- _Passage given_
— start —

L’engagement du laïc pour la sainteté de la vie et pour l’action dans le champ social, politique et pastoral est une chose à laquelle on ne peut pas renoncer et qui donne une grande contribution à la Nouvelle Evangélisation.
2. La prière
C’est impossible d’atteindre la sainteté avec la seule volonté et force humaine et comme les disciples ont demandé à leur Maître de leur enseigner à prier, nous devrions nous aussi apprendre à prier (Lc 11,1). La prière est notre engagement quotidien à travers lequel nous offrons à Dieu le monde et ses nécessités; nous devrions apprendre aussi à devenir amis toujours plus intimes de Jésus pour qu’il nous accorde ce que nous demandons. Il a dit à ses disciples: «Restez en Moi et Moi en vous» (Jn 15,4). Plus notre communion avec le Seigneur sera intime et profonde, plus notre charité sera conforme à Jésus pour atteindre les autres et les transformer comme dans les Evangiles. Plus nous serons tout près de Dieu avec la prière, plus nous serons près de nos frères et soeurs en leur offrant la compassion de Jésus transmise par cette communion. C’est pourquoi plus nous montons verticalement vers Dieu dans la prière, plus nous atteignons horizontalement les autres. La prière inspire donc l’action qui s’en suit en la rendant un sacrifice vivant offert à Dieu avec amour. Ainsi nous vivrons en plénitude la devise de l’Action Catholique, force puissante pour ébranler les montagnes qui nous défient dans notre voie personnelle et communautaire. «En vérité, je vous le dis: si vous demandez quelque chose au Père en mon nom, Il vous le donnera» (Jn 16,23b).

— end —

- _Given data_
— start —

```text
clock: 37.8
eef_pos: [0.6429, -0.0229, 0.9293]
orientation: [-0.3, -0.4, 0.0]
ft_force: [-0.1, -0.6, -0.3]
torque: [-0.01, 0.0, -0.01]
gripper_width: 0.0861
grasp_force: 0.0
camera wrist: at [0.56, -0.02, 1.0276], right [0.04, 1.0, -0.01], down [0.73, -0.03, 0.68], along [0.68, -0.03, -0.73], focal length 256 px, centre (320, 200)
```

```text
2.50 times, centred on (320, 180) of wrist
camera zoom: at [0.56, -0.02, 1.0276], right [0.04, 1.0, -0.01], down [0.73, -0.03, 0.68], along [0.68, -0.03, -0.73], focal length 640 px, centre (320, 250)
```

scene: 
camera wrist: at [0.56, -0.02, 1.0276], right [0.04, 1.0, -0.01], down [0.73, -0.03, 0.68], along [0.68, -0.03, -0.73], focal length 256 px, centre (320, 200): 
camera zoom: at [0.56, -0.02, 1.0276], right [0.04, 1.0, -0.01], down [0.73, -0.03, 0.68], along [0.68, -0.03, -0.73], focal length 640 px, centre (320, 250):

— end —

- _Set problem_
Continue the passage given that opens with "L’engagement du laïc".

- _Task output_
3. Sous le guide de l’Esprit
Pour pouvoir s’aventurer dans la vaste mer de l’appel à l’apostolat, en ce nouveau millénaire, nous devons nous fier au guide de l’Esprit Saint. C’est lui le principal agent de l’Evangélisation même aujourd’hui, parce que Jésus a dit: «Quand viendra l’Esprit de vérité, il vous guidera vers la vérité toute entière. Il ne vous parlera pas avec sa seule autorité, mais il dira tout ce qu’il aura entendu et vous annoncera ce qui doit arriver» (Jn 16,13). C’est pourquoi si nous nous engageons à être modelés par ce don du Père, nous serons alors capables de réfléchir le visage du Christ et regarder la moisson abondante avec ses yeux pleins de compassion.
Je suis convaincu que vous ne resterez pas indifférents, mais que nous, nous répondrons aux besoins des gens comme Jésus. Il nous donnera la grâce de la force et du discernement pour sortir courageusement de nous-mêmes comme les apôtres du Cénacle. Le Saint Père conclut que «L’Esprit nous pousse aujourd’hui à repartir, soutenus par l’espérance “qui ne déçoit pas” (Rm 5,5)» (NMI 158).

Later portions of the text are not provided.